Directions for this task:
Under this task are some entries; return every one of them exactly.

Records for processing:
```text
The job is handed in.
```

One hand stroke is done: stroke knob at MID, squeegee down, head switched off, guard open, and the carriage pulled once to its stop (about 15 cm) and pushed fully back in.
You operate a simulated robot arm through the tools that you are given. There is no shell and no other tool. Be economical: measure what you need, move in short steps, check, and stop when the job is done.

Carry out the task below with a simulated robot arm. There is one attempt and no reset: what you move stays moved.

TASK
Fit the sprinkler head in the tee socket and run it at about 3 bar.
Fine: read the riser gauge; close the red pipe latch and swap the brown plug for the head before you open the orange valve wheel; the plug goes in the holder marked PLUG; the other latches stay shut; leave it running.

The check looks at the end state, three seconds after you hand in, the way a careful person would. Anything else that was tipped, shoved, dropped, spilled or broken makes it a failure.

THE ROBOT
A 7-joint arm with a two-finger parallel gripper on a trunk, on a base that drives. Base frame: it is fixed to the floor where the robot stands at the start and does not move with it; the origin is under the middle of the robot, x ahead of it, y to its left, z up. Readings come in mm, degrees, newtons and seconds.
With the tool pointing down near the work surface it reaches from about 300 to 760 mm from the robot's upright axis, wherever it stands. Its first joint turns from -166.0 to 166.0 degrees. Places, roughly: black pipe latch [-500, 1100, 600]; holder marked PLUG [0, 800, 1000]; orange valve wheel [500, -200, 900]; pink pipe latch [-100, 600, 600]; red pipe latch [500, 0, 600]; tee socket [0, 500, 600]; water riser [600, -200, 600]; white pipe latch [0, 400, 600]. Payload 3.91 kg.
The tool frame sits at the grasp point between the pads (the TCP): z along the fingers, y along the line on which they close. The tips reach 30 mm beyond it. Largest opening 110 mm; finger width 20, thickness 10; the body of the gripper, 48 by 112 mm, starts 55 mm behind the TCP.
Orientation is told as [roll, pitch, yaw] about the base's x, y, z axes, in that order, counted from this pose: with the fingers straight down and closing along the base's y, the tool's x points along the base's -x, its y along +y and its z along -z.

Response:
```text
The job is handed in.
```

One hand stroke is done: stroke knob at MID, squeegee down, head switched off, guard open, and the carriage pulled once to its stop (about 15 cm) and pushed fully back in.
You operate a simulated robot arm through the tools that you are given. There is no shell and no other tool. Be economical: measure what you need, move in short steps, check, and stop when the job is done.

Carry out the task below with a simulated robot arm. There is one attempt and no reset: what you move stays moved.

TASK
Fit the sprinkler head in the tee socket and run it at about 3 bar.
Fine: read the riser gauge; close the red pipe latch and swap the brown plug for the head before you open the orange valve wheel; the plug goes in the holder marked PLUG; the other latches stay shut; leave it running.

The check looks at the end state, three seconds after you hand in, the way a careful person would. Anything else that was tipped, shoved, dropped, spilled or broken makes it a failure.

THE ROBOT
A 7-joint arm with a two-finger parallel gripper on a trunk, on a base that drives. Base frame: it is fixed to the floor where the robot stands at the start and does not move with it; the origin is under the middle of the robot, x ahead of it, y to its left, z up. Readings come in mm, degrees, newtons and seconds.
With the tool pointing down near the work surface it reaches from about 300 to 760 mm from the robot's upright axis, wherever it stands. Its first joint turns from -166.0 to 166.0 degrees. Places, roughly: black pipe latch [-500, 1100, 600]; holder marked PLUG [0, 800, 1000]; orange valve wheel [500, -200, 900]; pink pipe latch [-100, 600, 600]; red pipe latch [500, 0, 600]; tee socket [0, 500, 600]; water riser [600, -200, 600]; white pipe latch [0, 400, 600]. Payload 3.91 kg.
The tool frame sits at the grasp point between the pads (the TCP): z along the fingers, y along the line on which they close. The tips reach 30 mm beyond it. Largest opening 110 mm; finger width 20, thickness 10; the body of the gripper, 48 by 112 mm, starts 55 mm behind the TCP.
Orientation is told as [roll, pitch, yaw] about the base's x, y, z axes, in that order, counted from this pose: with the fingers straight down and closing along the base's y, the tool's x points along the base's -x, its y along +y and its z along -z.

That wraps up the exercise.